▶ **Reading text**
Well, DNS is nothing but a mapping from a domain name to an IP address. All this is is a mapping from a piece of text, to a domain name to an IP address. Alternatively, a mapping from a piece of text to an IP address. In other words, it's nothing but a domain name with different syntax.
This is awesome! I wonder if this could be integrated with "I'm Feeling Lucky"? It would be good for most Google searches IMO.
This reminds me about how many people don't use domain names at all anymore. Many people probably type the name of their bank into the search bar and visit the first result. I've seen people literally pull up google to search for yahoo mail or ebay.

Domain names are still useful, for a start they provide some level of authentication when mixed with cryptography. (If you visit https://news.ycombinator.com, you can be relatively sure there is no MITM with certain conditions present).

It would be interesting to see how this system can be adapted to work with our current Internet infrastructure.

  --2014-01-01 16:45:59--  https://news.ycombinator.com/
  Resolving news.ycombinator.com (news.ycombinator.com)... 198.41.191.47, 198.41.190.47
  Connecting to news.ycombinator.com (news.ycombinator.com)|198.41.191.47|:443... connected.
  ERROR: The certificate of `news.ycombinator.com' is not trusted.
  ERROR: The certificate of `news.ycombinator.com' hasn't got a known issuer.
One downside of this is that you're using a secure one-way hashing function. This means that if for some reason you have the hashed url you can't get the clean one back.

You could use something something like base64 instead.. might work better but it would remove the ability to use files as domain names.

▶ **Given information**
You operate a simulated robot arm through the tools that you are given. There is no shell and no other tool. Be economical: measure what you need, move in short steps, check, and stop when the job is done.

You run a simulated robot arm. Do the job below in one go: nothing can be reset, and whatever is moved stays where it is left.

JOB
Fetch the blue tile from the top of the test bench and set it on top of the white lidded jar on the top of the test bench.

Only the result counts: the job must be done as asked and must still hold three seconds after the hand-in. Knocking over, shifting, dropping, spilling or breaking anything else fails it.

▶ **Actions to take**
A. Cite the reading text exactly. Begin with "This is awesome!" and finish with "current Internet infrastructure.".
B. Give the continuation of the reading text.

▶ **Responses to the exercise**
A.
This is awesome! I wonder if this could be integrated with "I'm Feeling Lucky"? It would be good for most Google searches IMO.
This reminds me about how many people don't use domain names at all anymore. Many people probably type the name of their bank into the search bar and visit the first result. I've seen people literally pull up google to search for yahoo mail or ebay.

Domain names are still useful, for a start they provide some level of authentication when mixed with cryptography. (If you visit https://news.ycombinator.com, you can be relatively sure there is no MITM with certain conditions present).

It would be interesting to see how this system can be adapted to work with our current Internet infrastructure.

B.
A TXT DNS entry could identify the unhashed text, eg:

  @    TXT   "v=sha1reverse; food in chicago"
The browser could look this up, verify it, and display "#:// food in chicago" in the location instead of the hashed domain name.
The first thing that came to my mind when I saw this: hash collisions. Could problems arise from two keywords that hit the same domain?

Really cool idea, though.

With SHA1 the chances of that happening are so close to zero that you'd have to create trillions of keywords before you even approach a minuscule chance of hitting a collision.

One of my favorite analogies for SHA collisions: http://stackoverflow.com/a/4014407/690258

If you find a hash collision, let us know. As security people, we'd be very, very concerned if you can find even one collision or even engineer a collision in SHA1 or especially SHA256.
I love the idea, I've been thinking along similar lines.

I would add less strict spelling, ie. spelling correction for existing domains, and for domains that are not recognized, go straight to search engine search (ie. google).

Neat idea! One quibble: since the essence is specifying a domain-name in a new way, it'd be good if the 'escaping' convention didnt' clobber/assume a single protocol/scheme. As it stands, it's not clear how this would be used for other schemes, even 'https'.

Perhaps allow 'scheme#' (where naked '#' implies 'http#'), or move the convention entirely to the domain-name area rather than scheme area. ('#food in chicago' -> 'http://#food in chicago' -> 'http://f02970848a63988965aa40cd368ffcf9046209ca.com')

Nice idea, but I can see the hash clashing a bit with HTML anchors.
I might be missing something, but I completely don't get this idea, especially with the examples provided by the author. I have two major concerns:

> Bind searches to domain names, eg "food in chicago" => f02970848a63988965aa40cd368ffcf9046209ca.com

This IMO is bad, and goes in completely wrong direction. We've invented search engines to have such phrases not bound to a particular domain. Who would handle the "#://food in chicago" domain? Would it be Google? Bing? Yelp? Local restaurant chain? Or maybe some scammers? And who would maintain the completely different website "#://food in Chicago", and why "#://Food in Chicago" wants to silently install me some malware?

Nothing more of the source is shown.